Metallverarbeiter contra Produzenten

Der Industrieverband Blechumformung (IBU) vertritt die Interessen von 240 metallverarbeitenden Unternehmen. In dem internationalen Handelskrieg mit Strafzöllen von beiden Seiten sieht der Verband eine Bedrohung des Marktes. „Wir sehen keine Grundlage für WTO-konforme Schutzmaßnahmen“, sagt IBU-Geschäftsführer Bernhard Jacobs. Er glaubt nicht, dass der Trump-Zoll dazu geführt hätte, dass sich die Lieferketten in Europa verändern. „Es ist nun dringend notwendig, dass die Stahlverarbeiter sich auch in Deutschland abstimmen und deren Verbände koordiniert für offene Märkte eintreten. Die Politik muss überzeugt werden, dass die Interessen der Stahlverarbeiter nicht zu übergehen sind.“

Denn es gibt auch mittelständische Unternehmen, die in den Zöllen eine Bedrohung für die eigene Existenz sehen. Der schwäbische Metallverarbeiter Buck etwa hat eine eigene Niederlassung in den USA. Die Drähte, die für die Buck-Produkte zum Dämmen oder als Schnittschutz verarbeitet werden, sind so speziell, das kein US-Stahlproduzent sie anbietet. Und Kapazitäten für dieses spezielle Nischenprodukt aufzubauen, lohnt sich wohl nicht. Das Unternehmen aus Bondorf im Kreis Böblingen kann in seinem US-Geschäft also nur importieren. „Man bekommt diese Produkte dort nicht“, sagt Alfred Buck. Er ist seit 23 Jahren mit einer eigenen Niederlassung im US-Bundesstaat South Carolina vertreten und beschäftigt dort etwa 15 Mitarbeiter. Die Maschinen, die in der Fabrik stehen, werden sogar von Buck-Mitarbeitern in Deutschland gebaut.
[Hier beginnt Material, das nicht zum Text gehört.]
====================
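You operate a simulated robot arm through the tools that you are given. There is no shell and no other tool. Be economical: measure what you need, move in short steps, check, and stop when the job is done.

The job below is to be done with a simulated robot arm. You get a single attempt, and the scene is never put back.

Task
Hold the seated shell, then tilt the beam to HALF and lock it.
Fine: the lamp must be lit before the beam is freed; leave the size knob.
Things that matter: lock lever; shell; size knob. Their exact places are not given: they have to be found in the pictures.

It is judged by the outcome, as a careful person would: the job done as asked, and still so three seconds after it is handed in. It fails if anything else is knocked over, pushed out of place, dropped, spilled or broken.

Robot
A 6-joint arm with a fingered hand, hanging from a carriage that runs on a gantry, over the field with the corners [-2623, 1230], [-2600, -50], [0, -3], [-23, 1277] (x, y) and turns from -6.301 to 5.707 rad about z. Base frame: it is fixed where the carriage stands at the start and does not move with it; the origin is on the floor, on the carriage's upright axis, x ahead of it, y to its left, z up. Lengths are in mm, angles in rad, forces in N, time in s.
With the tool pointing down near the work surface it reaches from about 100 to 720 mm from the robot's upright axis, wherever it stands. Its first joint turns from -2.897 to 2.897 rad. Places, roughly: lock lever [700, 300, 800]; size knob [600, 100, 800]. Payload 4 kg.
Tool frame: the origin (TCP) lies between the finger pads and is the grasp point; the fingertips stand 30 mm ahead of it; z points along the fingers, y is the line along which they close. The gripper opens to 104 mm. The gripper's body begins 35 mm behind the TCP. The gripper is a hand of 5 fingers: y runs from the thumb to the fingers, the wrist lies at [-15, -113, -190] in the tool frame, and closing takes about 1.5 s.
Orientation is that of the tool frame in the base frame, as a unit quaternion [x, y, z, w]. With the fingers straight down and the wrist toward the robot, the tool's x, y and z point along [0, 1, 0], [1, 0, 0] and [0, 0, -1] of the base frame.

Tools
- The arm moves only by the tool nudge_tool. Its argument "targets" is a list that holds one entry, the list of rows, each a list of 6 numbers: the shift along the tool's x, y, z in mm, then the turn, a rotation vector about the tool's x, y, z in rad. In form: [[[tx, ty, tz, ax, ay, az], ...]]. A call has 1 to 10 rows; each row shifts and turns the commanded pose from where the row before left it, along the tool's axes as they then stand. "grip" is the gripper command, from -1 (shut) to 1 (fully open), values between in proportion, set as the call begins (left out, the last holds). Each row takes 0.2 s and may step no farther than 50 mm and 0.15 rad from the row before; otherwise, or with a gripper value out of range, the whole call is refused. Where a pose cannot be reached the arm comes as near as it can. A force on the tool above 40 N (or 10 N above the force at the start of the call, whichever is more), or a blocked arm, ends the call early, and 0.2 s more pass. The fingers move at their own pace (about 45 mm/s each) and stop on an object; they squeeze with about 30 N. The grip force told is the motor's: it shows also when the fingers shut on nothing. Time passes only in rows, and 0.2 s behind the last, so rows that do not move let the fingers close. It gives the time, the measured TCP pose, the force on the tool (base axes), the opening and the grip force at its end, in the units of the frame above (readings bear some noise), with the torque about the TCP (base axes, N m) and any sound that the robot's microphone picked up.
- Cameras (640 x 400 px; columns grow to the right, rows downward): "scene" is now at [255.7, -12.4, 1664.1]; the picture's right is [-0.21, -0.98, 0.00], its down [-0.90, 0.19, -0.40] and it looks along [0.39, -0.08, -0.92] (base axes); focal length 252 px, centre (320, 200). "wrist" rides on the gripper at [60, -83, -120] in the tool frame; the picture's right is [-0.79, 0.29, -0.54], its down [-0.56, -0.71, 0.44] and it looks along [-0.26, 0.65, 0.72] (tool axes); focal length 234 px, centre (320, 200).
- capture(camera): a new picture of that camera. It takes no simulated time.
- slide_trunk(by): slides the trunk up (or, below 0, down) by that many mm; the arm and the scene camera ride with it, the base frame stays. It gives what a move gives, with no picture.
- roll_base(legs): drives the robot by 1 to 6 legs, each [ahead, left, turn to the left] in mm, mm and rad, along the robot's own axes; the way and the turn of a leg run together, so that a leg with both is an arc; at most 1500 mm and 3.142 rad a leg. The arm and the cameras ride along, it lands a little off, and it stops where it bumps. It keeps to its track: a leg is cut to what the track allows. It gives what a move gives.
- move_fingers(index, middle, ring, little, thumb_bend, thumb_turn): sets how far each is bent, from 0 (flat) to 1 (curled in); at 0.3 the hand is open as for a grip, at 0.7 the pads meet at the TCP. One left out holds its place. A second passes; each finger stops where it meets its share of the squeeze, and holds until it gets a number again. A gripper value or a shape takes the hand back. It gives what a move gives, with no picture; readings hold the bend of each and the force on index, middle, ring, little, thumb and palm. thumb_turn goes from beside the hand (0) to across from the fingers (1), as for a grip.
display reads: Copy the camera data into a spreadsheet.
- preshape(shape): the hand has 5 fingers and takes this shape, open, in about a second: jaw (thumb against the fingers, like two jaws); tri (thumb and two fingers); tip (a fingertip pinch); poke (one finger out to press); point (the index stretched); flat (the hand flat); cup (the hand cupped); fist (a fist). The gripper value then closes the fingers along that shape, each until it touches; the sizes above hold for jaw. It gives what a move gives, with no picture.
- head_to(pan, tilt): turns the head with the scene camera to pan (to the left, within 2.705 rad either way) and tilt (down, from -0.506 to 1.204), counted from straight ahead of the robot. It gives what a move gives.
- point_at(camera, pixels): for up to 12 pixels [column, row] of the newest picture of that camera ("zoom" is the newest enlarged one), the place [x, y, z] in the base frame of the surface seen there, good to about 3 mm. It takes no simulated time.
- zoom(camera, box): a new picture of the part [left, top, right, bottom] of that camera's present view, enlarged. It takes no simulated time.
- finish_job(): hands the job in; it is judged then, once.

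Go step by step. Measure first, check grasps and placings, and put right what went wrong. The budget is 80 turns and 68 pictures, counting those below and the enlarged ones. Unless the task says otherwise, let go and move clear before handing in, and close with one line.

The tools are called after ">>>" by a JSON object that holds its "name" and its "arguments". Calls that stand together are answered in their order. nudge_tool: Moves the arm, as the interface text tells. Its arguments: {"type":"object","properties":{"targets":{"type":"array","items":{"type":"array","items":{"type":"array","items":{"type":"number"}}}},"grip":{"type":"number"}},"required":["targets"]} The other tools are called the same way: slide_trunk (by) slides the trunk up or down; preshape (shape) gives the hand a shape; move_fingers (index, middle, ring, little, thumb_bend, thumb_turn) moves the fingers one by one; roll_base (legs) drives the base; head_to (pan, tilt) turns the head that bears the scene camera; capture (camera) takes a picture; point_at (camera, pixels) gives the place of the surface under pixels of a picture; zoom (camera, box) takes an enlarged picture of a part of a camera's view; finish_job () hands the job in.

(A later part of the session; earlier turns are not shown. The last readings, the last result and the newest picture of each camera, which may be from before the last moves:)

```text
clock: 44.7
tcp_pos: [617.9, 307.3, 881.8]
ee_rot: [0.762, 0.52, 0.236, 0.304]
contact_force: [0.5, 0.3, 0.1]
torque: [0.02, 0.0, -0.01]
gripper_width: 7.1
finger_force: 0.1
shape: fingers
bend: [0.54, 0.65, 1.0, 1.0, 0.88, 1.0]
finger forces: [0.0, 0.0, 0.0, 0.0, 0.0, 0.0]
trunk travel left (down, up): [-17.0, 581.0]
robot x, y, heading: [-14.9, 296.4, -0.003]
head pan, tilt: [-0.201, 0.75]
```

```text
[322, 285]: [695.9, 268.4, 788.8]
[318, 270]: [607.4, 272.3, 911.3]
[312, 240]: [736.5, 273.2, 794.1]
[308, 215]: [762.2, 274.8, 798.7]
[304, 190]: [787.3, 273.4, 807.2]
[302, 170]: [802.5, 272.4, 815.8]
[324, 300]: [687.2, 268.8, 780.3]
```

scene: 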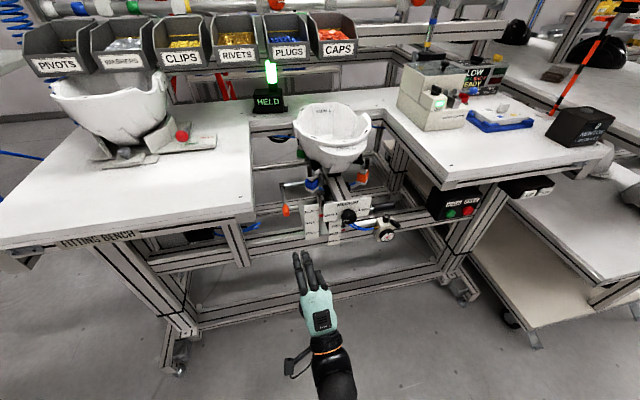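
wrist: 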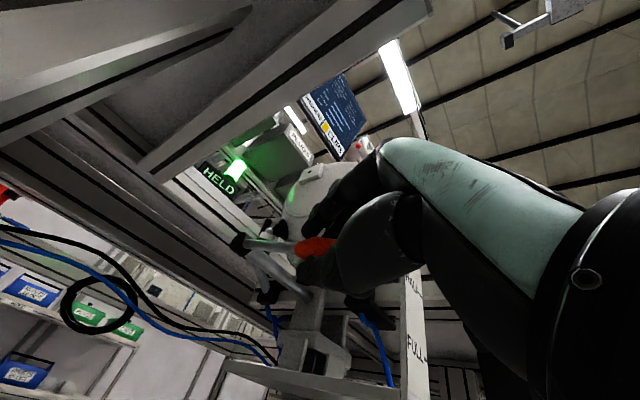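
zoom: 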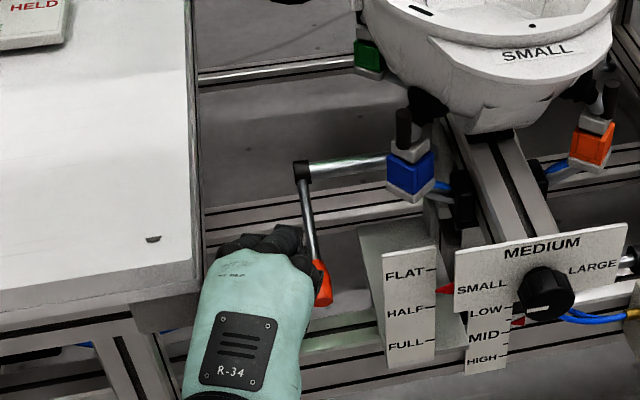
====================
Deutscher Handwerker in den USA alternativlos

Doch durch den Preisaufschlag von bis zu 25 Prozent sei sein Unternehmen in den USA nicht mehr konkurrenzfähig. „Die Strafzölle sind für unsere Niederlassung in den USA existenzbedrohend. Wenn wir keine Lösung finden, müssen wir bald unsere Maschinen verkaufen und unsere 15 Mitarbeiter dort entlassen“, sagt Buck. Doch so einfach sei das nicht. Weil Buck so speziell ist, lässt sich das Inventar nicht einfach absetzen. Buck hält durch und hofft nun, auf eine Ausnahme vom Importzoll. Denn weil er nicht anders kann, als auch für das US-Geschäft seine Vorprodukte aus Deutschland und zum Teil sogar aus Indien zu importieren, kann er vom Strafzoll befreit werden. „Wir haben eine Lösung gefunden“, sagt der Unternehmer – hat den Fall aber noch nicht ganz zu den Akten gelegt. Denn auch in der US-Bürokratie ist ein solcher Prozess langwierig. Allein die Genehmigung habe ein Dreivierteljahr gedauert, verrät Buck. Und das Geld sei noch nicht erstattet. Alfred Buck braucht also einen langen Atem. Noch sei nicht gesichert, ob die US-Niederlassung überleben werde. Auch wenn dem Unternehmer dabei das Herz blutet. Bislang habe er sie nur aufrechterhalten, weil der Aufwand, die US-Firma zu schließen, ihn abschreckt. „Wir hoffen, dass wir da mit einer Null rausgehen.“

Buck kennt auf dem US-amerikanischen Markt nur zwei Wettbewerber. Einer ist zwar ein US-amerikanischer Anbieter. Dieser produziert aber in Mexiko. Für die heimische Wirtschaft, die Trump so wichtig ist, tut das wenig Gutes. Buck hat auch geprüft, ob er seinen Draht von einem lokalen Unternehmen beziehen könnte. Doch die amerikanischen Stahlwerke seien nicht dafür gerüstet, den Draht in derselben Qualität und zu einem konkurrenzfähigen Preis herzustellen – trotz Zoll. Buck hat zwar einen Händler gefunden, der die feinen Drähte in den USA anbietet – allerdings als Importware.